10 November 2022. Negara kita yang tercinta Republik Indonesia tengah memperingati Hari Pahlawan. Hal ini dilakukan untuk mengenang kembali dan menghormati jasa-jasa serta perjuangan para pahlawan yang gugur dalam membela bangsa dan negara, untuk mengusir penjajah dari bumi pertiwi. Puncaknya, peristiwa heroik di Surabaya tahun 1945.
Hari pahlawan tidak sekedar mengingat saja dengan berbagai acara seremonial. Namun, semestinya lebih kepada memaknai serta menanamkan nilai-nilai kepahlawanan kepada generasi muda untuk mengisi kemerdekaan yang sudah mereka rebut dengan susah payah dengan mengorbankan harta, benda, bahkan jiwa raganya.
Generasi muda dan seluruh masyarakat Indonesia pada umumnya semestinya memiliki semangat kepahlawanan dan tergerak hatinya untuk membangun negeri sesuai dengan potensi dan profesi masing-masing.
Peringatan hari pahlawan merupakan momentum yang baik bagi kita semua, untuk meneladani para pahlawan dan mengaplikasikannya kedalam sikap dan perilaku kita sehari-hari. Salah satunya dengan persatuan dan kesatuan.
Teladan Pahlawan di Tengah Bangsa Majemuk
Kita ketahui bersama, bangsa Indonesia merupakan bangsa yang majemuk. Terdiri dari banyak suku, agama, budaya, serta bahasa daerah yang berbeda. Walaupun hidup dalam keberagaman, masyarakat Indonesia diikat dengan persatuan dan kesatuan. Sesuai dengan semboyan ‘Bhinneka Tunggal Ika’, yang berarti berbeda-beda tetapi satu jua.
Namun, coba perhatikan bersama rasa persatuan dan kesatuan belum terwujud seutuhnya di negeri ini. Kita masih melihat tindakan intoleransi maupun diskriminasi, seperti karena berbeda gender, sosial, suku, maupun agama.

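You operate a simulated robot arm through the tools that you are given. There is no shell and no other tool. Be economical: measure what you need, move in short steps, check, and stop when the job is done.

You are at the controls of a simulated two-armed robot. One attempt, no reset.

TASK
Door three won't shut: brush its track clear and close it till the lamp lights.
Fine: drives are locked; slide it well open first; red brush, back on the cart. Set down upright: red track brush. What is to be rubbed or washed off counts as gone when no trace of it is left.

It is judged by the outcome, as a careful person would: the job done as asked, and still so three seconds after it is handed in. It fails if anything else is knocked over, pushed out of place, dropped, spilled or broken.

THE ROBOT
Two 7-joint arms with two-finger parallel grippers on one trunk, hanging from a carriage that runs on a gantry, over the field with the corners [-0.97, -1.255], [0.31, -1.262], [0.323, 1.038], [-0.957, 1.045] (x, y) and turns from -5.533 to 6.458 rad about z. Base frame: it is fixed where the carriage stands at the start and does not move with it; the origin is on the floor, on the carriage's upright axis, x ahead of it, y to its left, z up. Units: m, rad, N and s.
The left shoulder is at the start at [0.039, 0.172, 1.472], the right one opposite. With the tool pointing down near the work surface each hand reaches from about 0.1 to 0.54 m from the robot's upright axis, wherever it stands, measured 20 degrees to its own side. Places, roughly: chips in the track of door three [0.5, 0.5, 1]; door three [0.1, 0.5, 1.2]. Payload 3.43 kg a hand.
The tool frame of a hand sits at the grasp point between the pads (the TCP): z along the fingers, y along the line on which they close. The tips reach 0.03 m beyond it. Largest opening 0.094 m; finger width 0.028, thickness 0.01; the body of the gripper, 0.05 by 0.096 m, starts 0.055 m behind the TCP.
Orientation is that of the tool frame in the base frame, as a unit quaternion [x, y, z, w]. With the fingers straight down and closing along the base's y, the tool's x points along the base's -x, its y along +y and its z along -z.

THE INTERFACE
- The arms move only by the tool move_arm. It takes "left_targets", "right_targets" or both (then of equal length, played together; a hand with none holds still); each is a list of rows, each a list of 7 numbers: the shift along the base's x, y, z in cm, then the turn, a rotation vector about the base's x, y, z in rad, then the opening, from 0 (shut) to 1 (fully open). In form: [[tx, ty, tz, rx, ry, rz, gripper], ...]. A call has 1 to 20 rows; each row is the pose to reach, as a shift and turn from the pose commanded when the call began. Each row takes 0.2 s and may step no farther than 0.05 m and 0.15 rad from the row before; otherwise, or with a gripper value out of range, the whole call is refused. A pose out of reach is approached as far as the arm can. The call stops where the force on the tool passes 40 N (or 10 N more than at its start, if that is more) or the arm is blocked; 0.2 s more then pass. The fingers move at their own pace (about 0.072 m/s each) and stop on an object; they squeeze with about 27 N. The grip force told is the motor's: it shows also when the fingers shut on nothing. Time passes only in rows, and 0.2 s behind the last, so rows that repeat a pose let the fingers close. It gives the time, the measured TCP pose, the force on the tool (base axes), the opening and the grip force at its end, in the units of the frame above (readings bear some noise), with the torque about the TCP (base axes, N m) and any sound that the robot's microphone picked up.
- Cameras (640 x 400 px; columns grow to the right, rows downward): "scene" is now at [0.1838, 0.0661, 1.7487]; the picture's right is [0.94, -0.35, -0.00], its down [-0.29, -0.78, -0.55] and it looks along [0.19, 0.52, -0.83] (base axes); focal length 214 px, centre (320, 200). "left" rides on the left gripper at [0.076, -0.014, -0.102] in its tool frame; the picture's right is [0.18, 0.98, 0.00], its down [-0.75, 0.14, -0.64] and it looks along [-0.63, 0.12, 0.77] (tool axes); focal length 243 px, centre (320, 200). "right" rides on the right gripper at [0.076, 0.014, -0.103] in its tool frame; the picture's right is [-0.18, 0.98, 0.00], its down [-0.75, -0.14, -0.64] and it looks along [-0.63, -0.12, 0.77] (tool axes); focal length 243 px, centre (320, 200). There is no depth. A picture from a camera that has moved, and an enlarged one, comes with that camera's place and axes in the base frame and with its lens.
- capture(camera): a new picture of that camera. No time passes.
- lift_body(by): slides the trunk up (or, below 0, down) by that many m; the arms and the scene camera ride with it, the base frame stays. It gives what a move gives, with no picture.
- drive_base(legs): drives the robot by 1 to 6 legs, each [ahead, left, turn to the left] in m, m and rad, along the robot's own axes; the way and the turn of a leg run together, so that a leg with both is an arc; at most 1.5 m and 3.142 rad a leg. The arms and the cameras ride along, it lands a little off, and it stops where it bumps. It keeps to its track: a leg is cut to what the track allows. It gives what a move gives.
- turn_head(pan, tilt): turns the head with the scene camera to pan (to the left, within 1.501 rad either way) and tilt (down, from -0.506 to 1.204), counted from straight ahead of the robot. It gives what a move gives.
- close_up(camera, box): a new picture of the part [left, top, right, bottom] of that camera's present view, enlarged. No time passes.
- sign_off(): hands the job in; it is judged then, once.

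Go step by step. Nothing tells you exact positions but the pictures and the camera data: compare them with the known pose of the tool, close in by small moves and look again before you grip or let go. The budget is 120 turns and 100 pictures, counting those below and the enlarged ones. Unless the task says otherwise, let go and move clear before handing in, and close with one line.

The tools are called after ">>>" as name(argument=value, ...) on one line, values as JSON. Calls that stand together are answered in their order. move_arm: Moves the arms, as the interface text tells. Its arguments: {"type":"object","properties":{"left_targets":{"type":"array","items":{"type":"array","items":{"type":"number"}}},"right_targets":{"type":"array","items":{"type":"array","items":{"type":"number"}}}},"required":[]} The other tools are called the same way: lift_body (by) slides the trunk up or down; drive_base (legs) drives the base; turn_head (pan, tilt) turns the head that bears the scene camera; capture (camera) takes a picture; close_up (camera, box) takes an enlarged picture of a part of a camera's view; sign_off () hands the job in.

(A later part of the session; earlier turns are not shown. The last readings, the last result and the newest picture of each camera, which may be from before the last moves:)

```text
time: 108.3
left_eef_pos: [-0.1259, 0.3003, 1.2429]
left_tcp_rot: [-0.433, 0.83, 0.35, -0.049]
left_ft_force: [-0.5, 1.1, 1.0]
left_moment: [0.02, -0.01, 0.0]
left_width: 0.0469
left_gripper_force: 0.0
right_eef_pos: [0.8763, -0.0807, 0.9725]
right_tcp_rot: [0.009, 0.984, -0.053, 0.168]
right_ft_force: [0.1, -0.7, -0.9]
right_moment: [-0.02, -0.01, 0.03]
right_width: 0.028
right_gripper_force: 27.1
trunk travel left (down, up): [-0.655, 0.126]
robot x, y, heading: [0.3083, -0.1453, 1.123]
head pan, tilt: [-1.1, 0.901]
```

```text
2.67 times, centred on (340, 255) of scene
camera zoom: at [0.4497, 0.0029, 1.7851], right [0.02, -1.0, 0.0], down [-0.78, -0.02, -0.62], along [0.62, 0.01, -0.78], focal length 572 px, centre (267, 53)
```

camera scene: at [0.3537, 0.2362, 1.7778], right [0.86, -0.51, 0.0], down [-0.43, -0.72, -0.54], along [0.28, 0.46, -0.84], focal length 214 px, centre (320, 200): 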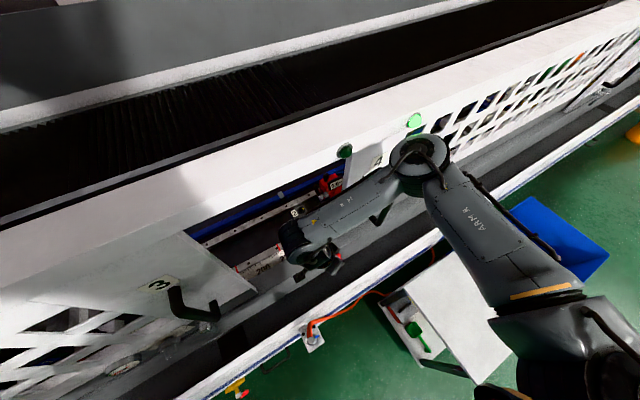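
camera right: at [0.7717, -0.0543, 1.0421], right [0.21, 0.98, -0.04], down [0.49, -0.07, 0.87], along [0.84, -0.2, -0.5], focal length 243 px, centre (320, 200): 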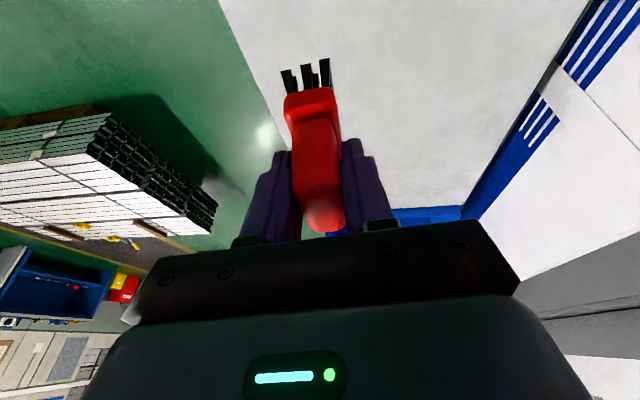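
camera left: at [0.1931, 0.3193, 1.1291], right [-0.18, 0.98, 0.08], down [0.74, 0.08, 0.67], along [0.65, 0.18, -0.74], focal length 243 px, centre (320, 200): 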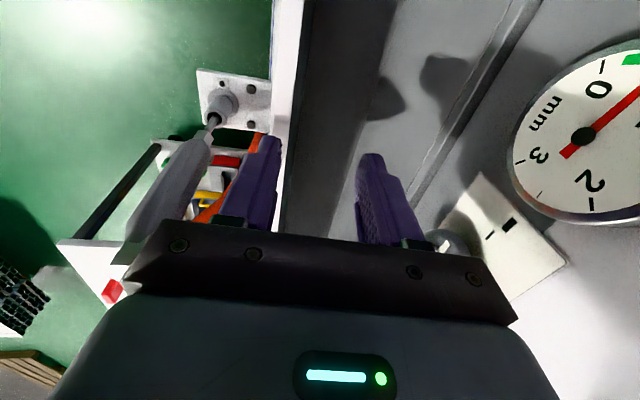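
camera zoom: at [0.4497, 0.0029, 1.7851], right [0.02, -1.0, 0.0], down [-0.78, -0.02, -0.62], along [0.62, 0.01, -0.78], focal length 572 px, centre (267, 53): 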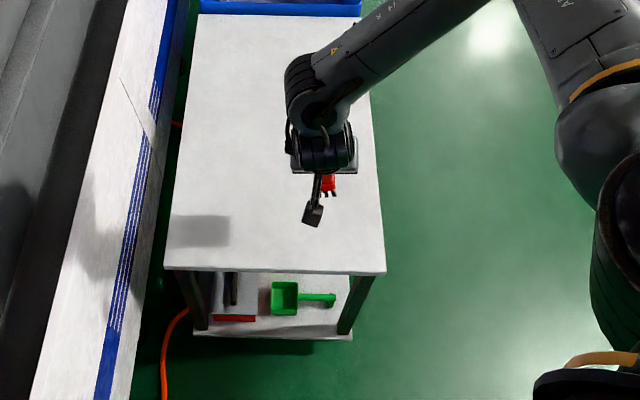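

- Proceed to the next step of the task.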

Seperti kasus intoleransi dan diskriminasi yang terjadi baru-baru ini. Melansir dari dari media. Dimana seorang pendidik dan juga seorang Aparatur Sipil Negara (ASN) di salah satu sekolah menengah atas di kota besar, melakukan intoleransi dalam pemilihan Ketua OSIS. Tindakannya menjegal atau mengarahkan agar siswa non-muslim tak diloloskan dalam pemilihan ketua OSIS.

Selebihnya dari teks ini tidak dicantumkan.